ざっと見たところ、「ホワイト国削除」の方の反応がさっぱりありませんでした。予想通り、事の重大性がまだわかってないようです。
「対韓輸出規制:韓国の急所突く「日本の報復」(下)」ある情報技術(IT)業界関係者は「韓国が日本からこの3素材を輸入する額の合計は5000億ウォン(約466億円)前後だ。3素材を規制することにより、輸出額が昨年170兆ウォン(約15兆8400億円)に達した韓国の主力製品である半導体とディスプレイが人質に取られることになる」と語った。
「「日本に急所を狙われた」対応に追われる韓国半導体・ディスプレー業界=韓国ネット「この機会に100%国産化を」」
3品目は半導体・ディスプレーの製造に必須の素材で、日本企業が世界市場の7~9割を占有している。サムスン電子、サムスンディスプレー、SKハイニックス、LGディスプレーはほぼ全量を日本企業からの供給に依存しているという。業界関係者は「供給が滞った場合、他の企業から物量を充当しても、生産に支障を来すおそれがある」と話しているという。https://www.recordchina.co.jp/b726166-s0-c30-d0144.html
今年1月に輸出規制の可能性が浮上した時も、みんな『まさか』と思っていたが、半年で現実になるとは」とコメントしている。
「まさか」と思っていた。「まさか日本が規制するわけがない」と思っていたってことでしょう。

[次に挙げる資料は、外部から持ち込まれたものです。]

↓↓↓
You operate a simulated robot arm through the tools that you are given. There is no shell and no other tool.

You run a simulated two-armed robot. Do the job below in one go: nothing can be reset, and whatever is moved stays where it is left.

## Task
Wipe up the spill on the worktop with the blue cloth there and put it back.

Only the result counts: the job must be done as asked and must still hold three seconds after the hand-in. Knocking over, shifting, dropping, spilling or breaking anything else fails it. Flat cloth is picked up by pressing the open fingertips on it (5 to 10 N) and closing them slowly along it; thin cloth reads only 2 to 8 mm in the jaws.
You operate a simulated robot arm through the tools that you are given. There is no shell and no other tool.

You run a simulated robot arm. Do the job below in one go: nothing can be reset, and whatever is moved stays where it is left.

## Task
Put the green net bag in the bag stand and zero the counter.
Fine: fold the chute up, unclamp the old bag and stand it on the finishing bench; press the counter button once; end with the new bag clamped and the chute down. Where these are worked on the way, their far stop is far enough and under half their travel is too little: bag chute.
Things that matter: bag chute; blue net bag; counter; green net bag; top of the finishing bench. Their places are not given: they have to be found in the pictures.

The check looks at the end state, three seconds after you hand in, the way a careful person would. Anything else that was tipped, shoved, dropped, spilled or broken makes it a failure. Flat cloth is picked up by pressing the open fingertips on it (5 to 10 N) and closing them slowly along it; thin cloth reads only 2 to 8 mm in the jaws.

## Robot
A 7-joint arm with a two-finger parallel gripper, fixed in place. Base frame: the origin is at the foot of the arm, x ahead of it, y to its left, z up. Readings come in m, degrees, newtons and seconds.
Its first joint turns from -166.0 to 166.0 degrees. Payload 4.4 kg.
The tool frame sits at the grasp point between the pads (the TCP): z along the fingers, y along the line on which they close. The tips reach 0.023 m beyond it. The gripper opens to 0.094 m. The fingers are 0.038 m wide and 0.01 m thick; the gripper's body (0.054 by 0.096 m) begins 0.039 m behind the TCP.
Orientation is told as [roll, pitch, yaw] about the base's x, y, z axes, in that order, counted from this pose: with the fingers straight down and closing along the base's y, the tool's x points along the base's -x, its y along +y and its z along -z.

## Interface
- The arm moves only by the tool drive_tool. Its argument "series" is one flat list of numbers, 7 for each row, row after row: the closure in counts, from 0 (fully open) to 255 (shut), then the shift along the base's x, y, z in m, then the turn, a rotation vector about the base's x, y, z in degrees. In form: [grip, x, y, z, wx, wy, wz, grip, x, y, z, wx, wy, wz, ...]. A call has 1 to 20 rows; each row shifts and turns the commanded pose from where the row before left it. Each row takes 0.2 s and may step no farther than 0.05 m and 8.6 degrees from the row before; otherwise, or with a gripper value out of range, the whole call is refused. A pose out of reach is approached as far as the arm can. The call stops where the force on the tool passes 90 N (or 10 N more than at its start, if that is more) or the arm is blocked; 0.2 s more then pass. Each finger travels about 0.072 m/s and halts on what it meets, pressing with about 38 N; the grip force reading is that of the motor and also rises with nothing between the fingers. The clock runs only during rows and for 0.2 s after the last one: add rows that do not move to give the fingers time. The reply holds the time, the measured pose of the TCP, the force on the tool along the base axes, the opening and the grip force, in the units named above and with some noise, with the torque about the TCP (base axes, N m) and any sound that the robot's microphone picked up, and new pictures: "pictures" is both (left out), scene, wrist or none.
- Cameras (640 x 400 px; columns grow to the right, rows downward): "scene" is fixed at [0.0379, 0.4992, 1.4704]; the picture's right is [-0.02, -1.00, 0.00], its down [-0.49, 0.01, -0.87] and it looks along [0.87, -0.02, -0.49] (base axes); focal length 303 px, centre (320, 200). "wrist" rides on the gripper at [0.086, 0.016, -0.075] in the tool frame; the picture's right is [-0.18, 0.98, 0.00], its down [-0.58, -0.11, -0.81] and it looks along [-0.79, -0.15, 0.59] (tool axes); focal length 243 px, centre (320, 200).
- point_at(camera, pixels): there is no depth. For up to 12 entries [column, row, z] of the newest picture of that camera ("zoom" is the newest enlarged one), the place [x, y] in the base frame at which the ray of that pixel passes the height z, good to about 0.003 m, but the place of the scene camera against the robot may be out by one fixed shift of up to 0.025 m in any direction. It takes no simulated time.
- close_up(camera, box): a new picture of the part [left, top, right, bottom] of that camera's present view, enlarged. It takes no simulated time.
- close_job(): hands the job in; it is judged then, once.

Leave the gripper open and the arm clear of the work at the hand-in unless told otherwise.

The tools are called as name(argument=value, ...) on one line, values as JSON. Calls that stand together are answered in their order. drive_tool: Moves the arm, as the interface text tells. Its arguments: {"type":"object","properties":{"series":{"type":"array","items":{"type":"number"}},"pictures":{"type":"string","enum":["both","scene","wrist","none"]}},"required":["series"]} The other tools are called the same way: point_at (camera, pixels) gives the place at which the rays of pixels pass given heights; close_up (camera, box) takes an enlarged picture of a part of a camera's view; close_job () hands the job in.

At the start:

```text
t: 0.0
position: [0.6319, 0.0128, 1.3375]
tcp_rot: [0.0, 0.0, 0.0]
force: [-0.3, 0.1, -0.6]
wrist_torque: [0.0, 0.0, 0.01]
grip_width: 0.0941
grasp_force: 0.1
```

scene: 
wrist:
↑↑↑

あんなに河野外務大臣や麻生財務大臣が、「ことの重大性をわかってない」と散々指摘したのにです。
そうなんです。韓国は、日本の警告を全く理解していなかったのです。だから今、米朝サプライズ会談が吹っ飛ぶほど、大混乱しているのです。
逆に言えば、それだけ「韓国は日本をナメていた」ということでもあります。未だ今回の措置を「選挙対策」とする報道も多々あり、「日本の本気」が理解できているとは言えません。
つまり、まだようやく始まったばかりということなのです。
まだまだ、これから。日本側も、もう後戻りできないことを覚悟しましょう。